All of the aforementioned states belong to the Sunni denomination and they have been vying for influence in the Middle East against the Shi’a Iranian axis. Since the beginning of the Syrian civil war in August 2011 to June 2014, when Islamic State occupied Mosul, an informal pact existed between the Western powers, their regional allies and the Sunni jihadists of the Middle East against the Shi’a resistance axis.
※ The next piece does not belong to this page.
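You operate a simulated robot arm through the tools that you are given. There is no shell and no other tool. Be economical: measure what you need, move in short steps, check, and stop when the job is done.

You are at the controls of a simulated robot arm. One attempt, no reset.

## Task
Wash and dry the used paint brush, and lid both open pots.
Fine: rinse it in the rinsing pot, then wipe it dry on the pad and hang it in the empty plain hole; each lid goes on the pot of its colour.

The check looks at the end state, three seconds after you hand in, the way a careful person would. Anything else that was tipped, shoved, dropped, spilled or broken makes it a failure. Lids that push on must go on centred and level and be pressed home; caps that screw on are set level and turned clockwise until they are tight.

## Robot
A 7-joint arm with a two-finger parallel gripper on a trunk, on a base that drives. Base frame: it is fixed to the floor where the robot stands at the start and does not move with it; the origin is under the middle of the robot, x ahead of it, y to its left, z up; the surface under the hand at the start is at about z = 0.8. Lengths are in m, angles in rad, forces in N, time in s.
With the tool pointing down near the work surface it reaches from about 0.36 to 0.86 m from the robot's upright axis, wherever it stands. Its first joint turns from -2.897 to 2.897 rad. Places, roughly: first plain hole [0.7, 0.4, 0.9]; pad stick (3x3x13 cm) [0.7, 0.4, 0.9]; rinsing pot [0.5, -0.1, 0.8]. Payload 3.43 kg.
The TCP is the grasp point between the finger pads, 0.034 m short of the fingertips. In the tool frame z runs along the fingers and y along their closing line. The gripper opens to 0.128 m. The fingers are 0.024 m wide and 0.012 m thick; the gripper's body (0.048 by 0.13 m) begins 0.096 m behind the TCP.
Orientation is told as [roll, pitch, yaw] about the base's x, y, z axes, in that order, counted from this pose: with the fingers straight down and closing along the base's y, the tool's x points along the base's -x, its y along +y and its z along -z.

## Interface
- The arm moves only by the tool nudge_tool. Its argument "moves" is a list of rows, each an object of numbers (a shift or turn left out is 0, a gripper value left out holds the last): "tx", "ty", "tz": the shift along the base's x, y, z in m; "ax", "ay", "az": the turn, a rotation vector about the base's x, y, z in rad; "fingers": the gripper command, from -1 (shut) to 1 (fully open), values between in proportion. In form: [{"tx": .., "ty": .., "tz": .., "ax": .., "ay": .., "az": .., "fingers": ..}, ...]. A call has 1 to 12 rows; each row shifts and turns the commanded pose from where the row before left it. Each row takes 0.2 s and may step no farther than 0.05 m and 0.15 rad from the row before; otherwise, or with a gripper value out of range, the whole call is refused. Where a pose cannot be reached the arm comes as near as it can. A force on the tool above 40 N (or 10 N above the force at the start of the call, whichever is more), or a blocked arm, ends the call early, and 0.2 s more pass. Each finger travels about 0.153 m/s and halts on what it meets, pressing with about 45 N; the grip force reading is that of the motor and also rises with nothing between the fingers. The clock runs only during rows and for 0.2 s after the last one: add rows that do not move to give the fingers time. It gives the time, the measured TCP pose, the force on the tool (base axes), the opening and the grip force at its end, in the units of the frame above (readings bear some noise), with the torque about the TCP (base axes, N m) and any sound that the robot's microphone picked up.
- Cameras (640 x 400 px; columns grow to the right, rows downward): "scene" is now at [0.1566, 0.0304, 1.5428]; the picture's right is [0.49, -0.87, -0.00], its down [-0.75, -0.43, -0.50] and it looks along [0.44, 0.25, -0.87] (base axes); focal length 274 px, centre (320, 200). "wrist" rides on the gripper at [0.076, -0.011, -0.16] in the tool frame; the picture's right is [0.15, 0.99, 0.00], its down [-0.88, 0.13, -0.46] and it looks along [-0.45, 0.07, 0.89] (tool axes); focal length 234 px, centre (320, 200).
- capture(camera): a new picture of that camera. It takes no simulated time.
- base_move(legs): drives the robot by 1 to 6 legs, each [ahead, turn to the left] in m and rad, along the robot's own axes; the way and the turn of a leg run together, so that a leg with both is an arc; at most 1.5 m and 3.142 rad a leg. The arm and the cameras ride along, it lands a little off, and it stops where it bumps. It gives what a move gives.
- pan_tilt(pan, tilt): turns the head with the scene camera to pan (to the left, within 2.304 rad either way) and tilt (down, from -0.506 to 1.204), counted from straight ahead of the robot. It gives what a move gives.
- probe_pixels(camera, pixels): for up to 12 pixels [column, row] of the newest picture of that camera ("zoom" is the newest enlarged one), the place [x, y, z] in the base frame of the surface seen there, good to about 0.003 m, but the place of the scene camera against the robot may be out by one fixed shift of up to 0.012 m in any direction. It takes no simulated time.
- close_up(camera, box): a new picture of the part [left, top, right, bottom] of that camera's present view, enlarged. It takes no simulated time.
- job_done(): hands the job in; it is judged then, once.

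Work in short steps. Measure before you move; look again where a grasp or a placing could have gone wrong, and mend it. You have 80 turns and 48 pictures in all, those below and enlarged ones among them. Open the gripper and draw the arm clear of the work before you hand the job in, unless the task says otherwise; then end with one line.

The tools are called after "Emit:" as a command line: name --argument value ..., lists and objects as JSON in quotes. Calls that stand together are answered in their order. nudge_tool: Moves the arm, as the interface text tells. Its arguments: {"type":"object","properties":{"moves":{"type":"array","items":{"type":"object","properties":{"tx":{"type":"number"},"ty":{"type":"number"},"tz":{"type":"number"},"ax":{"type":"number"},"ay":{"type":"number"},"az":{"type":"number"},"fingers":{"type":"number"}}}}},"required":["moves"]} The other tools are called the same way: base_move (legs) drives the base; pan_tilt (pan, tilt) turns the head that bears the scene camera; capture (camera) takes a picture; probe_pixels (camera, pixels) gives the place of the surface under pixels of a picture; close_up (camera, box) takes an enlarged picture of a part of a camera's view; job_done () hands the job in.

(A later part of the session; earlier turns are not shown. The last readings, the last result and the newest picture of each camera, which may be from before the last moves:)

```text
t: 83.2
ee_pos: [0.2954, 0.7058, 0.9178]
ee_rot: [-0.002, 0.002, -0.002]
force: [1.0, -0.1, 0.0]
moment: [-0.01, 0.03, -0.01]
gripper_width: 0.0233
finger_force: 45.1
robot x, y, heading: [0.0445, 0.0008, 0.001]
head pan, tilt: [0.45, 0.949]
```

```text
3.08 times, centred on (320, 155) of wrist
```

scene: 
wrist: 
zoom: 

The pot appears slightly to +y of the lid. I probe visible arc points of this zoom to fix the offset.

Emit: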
In accordance with this pact, Sunni militants were trained and armed in the training camps located in border regions of Turkey and Jordan.
This arrangement of an informal pact between the Western powers and the Sunni jihadists of the Middle East against the Shi’a Iranian axis worked well up to August 2014, when Obama Administration made a volte-face on its previous regime change policy in Syria and started conducting air strikes against one group of Sunni jihadists battling against the Syrian regime, i.e. the Islamic State, after the latter transgressed its mandate in Syria and overran Mosul and Anbar in Iraq and threatened the capital of another steadfast American ally: Masoud Barzani’s Erbil in the oil-rich Iraqi Kurdistan.
After that reversal of policy in Syria by the Western powers and the subsequent Russian military intervention on the side of the Shi’a regime, the momentum of Sunni Arab jihadists’ expansion in Syria has stalled and they now feel that their Western allies have committed a treachery against the Sunni jihadists’ cause; that’s why, they feel enraged and they are once again up in arms to exact revenge for this betrayal.
If we look at the chain of events, the timing of the Paris and Brussels attacks has been critical: Islamic State overran Mosul in June 2014; the Obama Administration started bombing Islamic State’s targets in Iraq and Syria in August 2014; and after a long time, the first such incident of terrorism took place on Western soil at the offices of Charlie Hebdo in January 2015, then the November 2015 Paris attacks and the March 2016 Brussels bombings.